What this task involves:
In the document text, find "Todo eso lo" and reproduce everything up to and including "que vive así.".

Document text:
Todo eso lo sigue habiendo. Seguimos siendo pobres seres humanos, torpes, que
vamos por la vida dando trompicones. Sino que uno experimenta que hay algo que
no nace de mí y que le permite vivir todas esas circunstancias con gratitud,
con alegría, con una paz que no es humana, que nada tiene el poder de destruir.
Y uno reconoce que ésa es la fuerza. Y ve nacer a un pueblo que vive así.
Quienes
hemos vivido como nosotros en un pueblo como España, que lleva veinte siglos de
tradición cristiana, estamos tan acostumbrados a ver los milagros que produce
la fe que esos milagros no nos parecen milagros. Nos parecen que son hechos
naturales, normales. Sólo cuando uno empieza a ver que falta Cristo en la vida
y qué es lo que pasa cuando falta, y empieza a ver que falta Cristo en la
sociedad y qué es lo que pasa en una sociedad cuando falta Cristo, entonces uno
se da cuenta que aquello que uno pensaba, eso que en algunos ambientes
cristianos quienes han vivido siempre en un entorno cristiano han pensado
siempre: “una familia normal, un matrimonio normal”, que se quieren a pesar de
todo, a pesar de que discuten todos los días, pero que tienen un amor más
fuerte que esa discusión… eso es un milagro. Eso no es un “matrimonio normal”;
eso es un milagro. Pero es que hemos vivido en un pueblo donde esos milagros
sucedían en un porcentaje muy alto de familias. Pero, vivir en la alegría –y yo
puedo dar testimonio de ello, en mi propia vida-, sin que la alegría de la
compañía y de la Presencia del Señor te falten nunca, eso no es de este mundo,
no es humano: es un don, sencillamente, un don precioso, que si acogiéramos con
más conciencia nosotros, nace, lo ve nacer esa comunidad nueva, esas relaciones
humanas nuevas, bellísimas.

Data extract:

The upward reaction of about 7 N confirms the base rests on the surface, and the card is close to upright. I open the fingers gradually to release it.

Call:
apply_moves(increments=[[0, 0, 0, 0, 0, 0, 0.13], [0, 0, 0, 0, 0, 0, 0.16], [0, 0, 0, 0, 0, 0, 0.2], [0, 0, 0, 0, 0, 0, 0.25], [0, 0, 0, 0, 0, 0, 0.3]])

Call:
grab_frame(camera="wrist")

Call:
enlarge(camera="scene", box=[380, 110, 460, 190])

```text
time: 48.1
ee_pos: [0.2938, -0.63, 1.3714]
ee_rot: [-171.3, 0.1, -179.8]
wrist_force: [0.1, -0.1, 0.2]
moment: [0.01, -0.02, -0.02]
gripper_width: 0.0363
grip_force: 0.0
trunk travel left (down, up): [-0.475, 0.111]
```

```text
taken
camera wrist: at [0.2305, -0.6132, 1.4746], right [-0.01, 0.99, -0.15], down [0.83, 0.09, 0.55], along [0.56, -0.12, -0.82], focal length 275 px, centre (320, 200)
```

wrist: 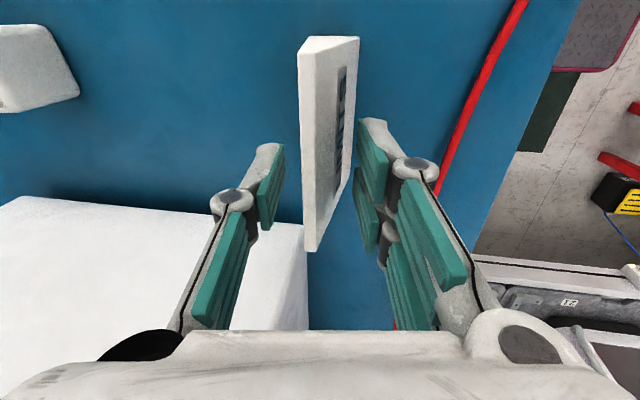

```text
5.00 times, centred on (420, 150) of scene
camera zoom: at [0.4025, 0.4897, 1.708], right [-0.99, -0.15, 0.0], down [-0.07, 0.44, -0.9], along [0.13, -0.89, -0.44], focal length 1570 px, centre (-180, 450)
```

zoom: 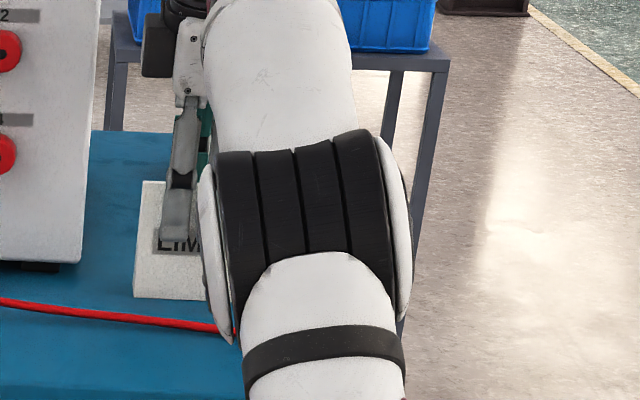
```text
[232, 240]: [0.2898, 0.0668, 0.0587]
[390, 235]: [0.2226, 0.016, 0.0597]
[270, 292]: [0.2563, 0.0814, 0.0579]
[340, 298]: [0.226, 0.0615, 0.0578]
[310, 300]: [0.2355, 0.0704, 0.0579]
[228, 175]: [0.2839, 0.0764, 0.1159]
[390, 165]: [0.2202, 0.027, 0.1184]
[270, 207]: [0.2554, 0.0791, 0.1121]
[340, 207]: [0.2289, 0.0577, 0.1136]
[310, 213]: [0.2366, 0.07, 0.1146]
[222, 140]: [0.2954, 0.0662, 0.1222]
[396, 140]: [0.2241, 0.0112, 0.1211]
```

Exercise output:
Todo eso lo sigue habiendo. Seguimos siendo pobres seres humanos, torpes, que
vamos por la vida dando trompicones. Sino que uno experimenta que hay algo que
no nace de mí y que le permite vivir todas esas circunstancias con gratitud,
con alegría, con una paz que no es humana, que nada tiene el poder de destruir.
Y uno reconoce que ésa es la fuerza. Y ve nacer a un pueblo que vive así.